I didn't know there was actually anyone remaining who hasn't written off this season already.

According to the Globe and Mail, "Should the season be saved, Bettman said the NHL would play a 28-game season, which would begin late this month, with each team playing a home-and-home series with its conference rivals."

Titillating! A 28-game hockey season! If paying 75 bucks for one hockey ticket isn't enough to turn you against the sport, perhaps listening to the incessant whining of millionaire players and billionaire owners will be.

Don't get me wrong. I love pro hockey, but not enough to turn a blind eye to what unions have become today. We've come a long way from the days of protecting children from abusive employers and ensuring safe and comfortable working environments. In short, unions were created to combat big business; today, unions are big business.

Like all employees, athletes are well within their rights to demand as much money as they can command for their services. And, likewise, owners have every right to either meet or reject these demands. Problems arise, however, when team owners lobby their respective leagues to impose a salary cap, which limits the salary players can be paid. By and large, smaller market hockey teams (like Buffalo or Toronto) fight harder for these stipulations than larger market teams (like New York or Los Angeles) as a means of "leveling the playing field." In a nutshell, teams based in smaller cities argue they cannot command as much revenue as those based in larger cities, which inhibits their ability to attract the finest talent and therefore compete equally.

To many, this sounds like a perfectly reasonable argument. And it's understandable that players would want to join a union to fight back. Indeed, both the NHL and NHLPA are entitled to form any union or internal organization they wish; it's their club, their rules.

But while studies (PDF format) have shown that disparities in team payrolls have an effect on the competitive nature of sports, there is not necessarily always a direct relationship between a team's payroll and it's position in the standings. Put differently, a team's ability to compete is dependent upon much more than player talent and salary level alone. Arguments in favor of salary caps fail to take into account other factors that influence success, such as the effectiveness of recruiting amateur players, coaching, inspiring positive work ethics in athletes, and, of course, front office management.

Examples abound in baseball. In 2003, the Florida Marlins beat the New York Yankees in the World Series, even though New York's average team salary was about six million dollars. Founded in 1998, the Arizona Diamondbacks upset the Yankees in 2001. And just last year, the Boston Red Sox (which, admittedly, has no small payroll) rebounded in the AL Championship Series to take four straight games from the Yankees before going on to defeat the St. Louis Cardinals in the World Series.

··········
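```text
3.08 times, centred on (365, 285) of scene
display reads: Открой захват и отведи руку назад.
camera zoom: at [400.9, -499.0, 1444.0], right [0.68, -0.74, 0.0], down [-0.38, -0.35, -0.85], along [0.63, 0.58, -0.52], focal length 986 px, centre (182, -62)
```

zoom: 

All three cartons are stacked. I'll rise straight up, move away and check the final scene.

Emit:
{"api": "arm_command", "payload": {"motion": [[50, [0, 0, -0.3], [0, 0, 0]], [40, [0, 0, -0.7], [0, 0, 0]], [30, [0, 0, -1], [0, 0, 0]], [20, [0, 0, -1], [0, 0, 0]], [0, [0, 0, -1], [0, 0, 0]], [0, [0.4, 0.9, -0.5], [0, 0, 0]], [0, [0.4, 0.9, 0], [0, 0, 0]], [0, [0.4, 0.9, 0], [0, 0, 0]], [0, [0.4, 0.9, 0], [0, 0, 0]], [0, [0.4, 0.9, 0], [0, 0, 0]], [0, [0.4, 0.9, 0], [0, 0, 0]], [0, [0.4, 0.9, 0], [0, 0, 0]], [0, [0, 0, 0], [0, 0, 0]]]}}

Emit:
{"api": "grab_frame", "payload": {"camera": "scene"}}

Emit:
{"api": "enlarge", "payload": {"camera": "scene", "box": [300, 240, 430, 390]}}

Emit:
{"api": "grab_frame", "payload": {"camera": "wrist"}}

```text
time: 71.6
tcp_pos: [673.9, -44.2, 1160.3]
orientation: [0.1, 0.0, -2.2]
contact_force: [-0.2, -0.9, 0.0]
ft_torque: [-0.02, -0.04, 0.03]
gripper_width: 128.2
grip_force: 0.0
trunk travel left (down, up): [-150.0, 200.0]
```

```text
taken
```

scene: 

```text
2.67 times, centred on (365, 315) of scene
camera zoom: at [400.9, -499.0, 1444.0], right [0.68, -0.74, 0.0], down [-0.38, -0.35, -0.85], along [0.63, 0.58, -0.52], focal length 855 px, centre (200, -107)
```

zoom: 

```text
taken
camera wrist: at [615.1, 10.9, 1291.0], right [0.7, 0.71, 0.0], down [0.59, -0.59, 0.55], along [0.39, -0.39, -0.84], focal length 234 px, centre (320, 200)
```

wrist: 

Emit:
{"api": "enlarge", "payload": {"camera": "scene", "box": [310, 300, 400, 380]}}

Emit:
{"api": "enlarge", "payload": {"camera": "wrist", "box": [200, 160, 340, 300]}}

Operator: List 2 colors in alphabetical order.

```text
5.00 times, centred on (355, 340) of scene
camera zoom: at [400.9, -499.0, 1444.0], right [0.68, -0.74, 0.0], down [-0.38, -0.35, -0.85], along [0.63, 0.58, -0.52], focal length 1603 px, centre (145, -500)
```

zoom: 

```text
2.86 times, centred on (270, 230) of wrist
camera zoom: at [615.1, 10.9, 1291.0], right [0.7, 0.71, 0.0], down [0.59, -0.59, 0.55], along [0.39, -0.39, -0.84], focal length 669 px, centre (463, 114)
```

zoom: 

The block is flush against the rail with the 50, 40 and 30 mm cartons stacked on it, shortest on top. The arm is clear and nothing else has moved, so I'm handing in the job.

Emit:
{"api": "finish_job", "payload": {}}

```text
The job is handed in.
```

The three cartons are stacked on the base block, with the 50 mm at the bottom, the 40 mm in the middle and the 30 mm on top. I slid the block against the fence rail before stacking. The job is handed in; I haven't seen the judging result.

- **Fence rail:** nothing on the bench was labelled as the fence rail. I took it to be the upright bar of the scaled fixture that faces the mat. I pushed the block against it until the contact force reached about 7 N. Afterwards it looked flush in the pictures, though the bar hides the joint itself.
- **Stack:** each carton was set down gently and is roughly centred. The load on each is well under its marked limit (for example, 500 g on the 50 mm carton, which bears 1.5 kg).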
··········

The Yankees are looked upon as the sine qua non when competitors argue in favor of "equalizing" measures like salary caps. And I can't remember the last time the Yanks weren't on the short list of favorites to win the Series. But last year, they were simply outplayed in their last four games.

Pro hockey has similar examples. In 1999, my Buffalo Sabres lost in Game Six after the infamous "skate in the crease" non-call on Brett Hull. I can tell you from years of watching the Sabres that they had no business being in the finals that year. Though Lindy Ruff was the coach in 1999, their success was due almost solely to the inspirational coaching of Ted Nolan, who in the previous two years convinced a bunch of young, tough, probably-should-never-bes that they could beat anybody.

More recently, the underdog Carolina Hurricanes surprised almost everyone by making it to the Stanley Cup finals against the Detroit Red Wings in 2002, and in only their third year of existence, and against the expectations of most, the Minnesota Wild made it all the way to their conference championship in 2003.

I love professional hockey, but I can't fathom (or afford) dropping a couple hundred dollars just to take my wife to a hockey game (I prefer to attend college or minor league games, where players seem to take the game much more seriously, anyhow). However, many people can. And until the market convinces team owners that fans aren't willing to pay big bucks to see their heroes shoot a puck, they might as well get used to paying players what they can demand -- or tell them to take a hike. If owners aren't willing to do either, they can do what any other businessmen would do and sell.

What many people don't realize is that the best players often bring much more money into an organization each year than they earn annually (think Wayne Gretzky, who personally brought revenue into every arena he played in). Imposing socialist structures like salary caps does nothing for the game; even if athletes make more money in one year than we do in 30, if they get paid less than they're worth, they know it and it'll eventually show in their performances. And at that point, there's no point playing the game in the first place.